SUBMARINO
La mano de un bebé se aferra fuertemente al dedo de alguien. El vínculo de amor con el niño pequeño puede ser la única fuente de esperanza ante el peso de la culpa y de la muerte. Es la primera imagen de Submarino, la última película de Thomas Vinterberg (Dinamarca, 1969), uno de los creadores de la controvertida propuesta de cine Dogma 95, director de Festen: La celebración (1998), y reconocido ahora con Submarino como mejor película del cine nórdico en 2010.

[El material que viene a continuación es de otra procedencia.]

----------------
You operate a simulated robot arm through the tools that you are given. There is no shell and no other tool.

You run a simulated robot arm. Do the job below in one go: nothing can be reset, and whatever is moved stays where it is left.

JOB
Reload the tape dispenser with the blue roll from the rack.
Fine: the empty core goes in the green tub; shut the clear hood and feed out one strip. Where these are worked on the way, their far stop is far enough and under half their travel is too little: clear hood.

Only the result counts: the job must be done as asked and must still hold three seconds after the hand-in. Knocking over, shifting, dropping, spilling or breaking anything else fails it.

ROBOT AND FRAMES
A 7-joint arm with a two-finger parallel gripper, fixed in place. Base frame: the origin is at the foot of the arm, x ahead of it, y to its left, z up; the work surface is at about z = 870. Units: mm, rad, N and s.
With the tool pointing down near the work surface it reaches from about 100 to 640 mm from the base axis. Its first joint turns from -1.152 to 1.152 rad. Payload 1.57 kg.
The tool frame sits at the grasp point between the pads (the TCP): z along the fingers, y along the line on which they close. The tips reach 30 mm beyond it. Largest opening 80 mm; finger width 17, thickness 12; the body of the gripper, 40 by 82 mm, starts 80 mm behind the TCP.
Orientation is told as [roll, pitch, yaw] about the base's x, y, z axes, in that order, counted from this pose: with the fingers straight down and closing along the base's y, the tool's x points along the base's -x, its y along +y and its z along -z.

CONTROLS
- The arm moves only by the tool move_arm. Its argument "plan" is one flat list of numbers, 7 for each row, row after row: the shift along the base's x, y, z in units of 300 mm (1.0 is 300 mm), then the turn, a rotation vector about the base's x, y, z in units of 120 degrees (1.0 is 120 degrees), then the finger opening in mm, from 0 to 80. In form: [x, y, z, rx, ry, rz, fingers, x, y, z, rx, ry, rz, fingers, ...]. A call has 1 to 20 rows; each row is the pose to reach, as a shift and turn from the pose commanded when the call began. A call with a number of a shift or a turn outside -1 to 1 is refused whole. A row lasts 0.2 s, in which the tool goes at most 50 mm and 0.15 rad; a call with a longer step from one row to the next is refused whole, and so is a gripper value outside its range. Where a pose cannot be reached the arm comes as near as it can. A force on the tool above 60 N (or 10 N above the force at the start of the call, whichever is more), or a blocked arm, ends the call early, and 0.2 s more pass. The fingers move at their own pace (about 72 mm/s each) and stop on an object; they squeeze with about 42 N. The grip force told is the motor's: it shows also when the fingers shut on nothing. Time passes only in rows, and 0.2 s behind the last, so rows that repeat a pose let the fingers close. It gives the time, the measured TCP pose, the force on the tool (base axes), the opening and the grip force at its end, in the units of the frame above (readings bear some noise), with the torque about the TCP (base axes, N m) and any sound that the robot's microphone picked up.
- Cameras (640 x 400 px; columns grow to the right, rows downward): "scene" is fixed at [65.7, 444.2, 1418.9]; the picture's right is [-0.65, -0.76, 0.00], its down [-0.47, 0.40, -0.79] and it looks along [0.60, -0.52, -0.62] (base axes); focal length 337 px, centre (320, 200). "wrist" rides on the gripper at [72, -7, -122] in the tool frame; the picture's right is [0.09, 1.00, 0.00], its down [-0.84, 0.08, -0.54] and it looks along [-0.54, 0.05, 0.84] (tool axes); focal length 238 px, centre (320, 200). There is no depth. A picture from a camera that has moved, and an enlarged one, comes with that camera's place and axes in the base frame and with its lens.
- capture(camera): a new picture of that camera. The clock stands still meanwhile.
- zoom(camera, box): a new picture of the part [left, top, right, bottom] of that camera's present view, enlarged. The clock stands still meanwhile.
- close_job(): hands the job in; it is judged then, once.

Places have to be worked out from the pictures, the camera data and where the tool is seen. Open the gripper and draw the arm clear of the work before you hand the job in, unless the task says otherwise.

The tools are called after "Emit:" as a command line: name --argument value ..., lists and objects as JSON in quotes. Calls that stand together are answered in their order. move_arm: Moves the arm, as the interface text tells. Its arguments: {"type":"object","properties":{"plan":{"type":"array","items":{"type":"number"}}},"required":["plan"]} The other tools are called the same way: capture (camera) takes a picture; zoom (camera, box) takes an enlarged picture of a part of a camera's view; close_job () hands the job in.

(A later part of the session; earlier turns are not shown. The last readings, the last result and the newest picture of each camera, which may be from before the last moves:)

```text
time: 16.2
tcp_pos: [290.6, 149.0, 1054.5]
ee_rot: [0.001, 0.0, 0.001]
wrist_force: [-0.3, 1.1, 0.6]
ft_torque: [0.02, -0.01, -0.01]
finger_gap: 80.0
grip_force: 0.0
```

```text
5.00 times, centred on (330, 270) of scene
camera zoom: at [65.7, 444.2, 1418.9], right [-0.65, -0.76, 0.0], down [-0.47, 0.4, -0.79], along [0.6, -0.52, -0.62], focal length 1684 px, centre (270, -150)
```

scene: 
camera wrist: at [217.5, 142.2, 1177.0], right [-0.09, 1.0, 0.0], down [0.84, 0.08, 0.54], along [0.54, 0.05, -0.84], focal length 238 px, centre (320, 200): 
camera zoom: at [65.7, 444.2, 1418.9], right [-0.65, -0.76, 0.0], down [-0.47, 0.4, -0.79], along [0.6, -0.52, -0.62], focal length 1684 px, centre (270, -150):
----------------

Nick y su hermano son dos adultos jóvenes que viven distanciados y hundidos en el fondo de un océano sin luz, como no queriendo recordar el trágico accidente de su hermanito pequeño, uno veinte años atrás. Nick va arrastrando su existencia entre cervezas, soledad, encuentros sexuales ocasionales, malhumor, peleas. El sentimiento de culpabilidad que le acompaña desde su adolescencia es el que le obliga a alejarse de las personas, a portarse mal con ellas para evitar todo vínculo emocional, para no hacerles daño, para no hacerse más daño él mismo. El reencuentro con su hermano menor le da una pequeña esperanza: volver a ser inseparables, volver a construir algo juntos. Pero esta esperanza se pierde cuando, tras varios intentos, no consigue hablar con él. La herida en la mano que se hace al golpearla contra la cabina del teléfono, y que no consigue ni quiere que cicatrice, es un claro símbolo de la carga de culpa que no se perdona, del sufrimiento permanente que le hiere pero que no quiere abandonar.
Su hermano –sin nombre- es un padre soltero amoroso que atiende a su pequeño hijo de seis años y, al mismo tiempo, consume y vende heroína. Una vida que se va hundiendo cada vez más, como un submarino a la deriva. Dos hombres tristes en medio de una realidad danesa igualmente triste, gris, deprimente; dos hombres hundidos, atormentados, oprimidos por el pasado, que buscan redención y esperanza y no saben cómo alcanzarla.
El director abandona el rodaje cámara al hombro para centrar sus secuencias en encuadres estáticos que endurecen lo que se nos está mostrando y nos obligan a concentrarnos en las imágenes sin perder detalle. Imágenes que nos dicen que sus vidas no son importantes. Por eso en muchos encuadres ellos se nos presentan en una esquina, dando más peso a la vida que les rodea, a paisajes de ciudades que parecen abandonadas. En contraposición, en momentos puntuales del filme, se nos sorprende con primeros planos de los protagonistas mirando a la cámara, como si nos dijeran: “Mírame, dime algo. ¿Me merezco esto?”
Nick pasa casi toda la película con una mano herida y vendada, como efecto de los golpes que se dio enojado. Casi al final, ante el riesgo de gangrena, la mano de Nick será amputada, como un signo de redención de su soledad y de su rabia. Como un signo de ser redimido de su culpa y de que puede ahora ser responsable de una vida.
El final de la historia es un servicio litúrgico en una capilla intensamente iluminada y clara, que nos relaciona con la otra única secuencia de luz en toda la película: al principio, en el bautismo de un bebé por los dos hermanos adolescentes, en una capilla improvisada entre blancas sábanas. El signo sacramental de que somos hijos en el Hijo, de que toda paternidad viene de Dios Padre, y que siempre seguimos siendo hijos pese a toda adversidad y mal, ilumina de sentido nuestra pobre realidad humana y nos redime.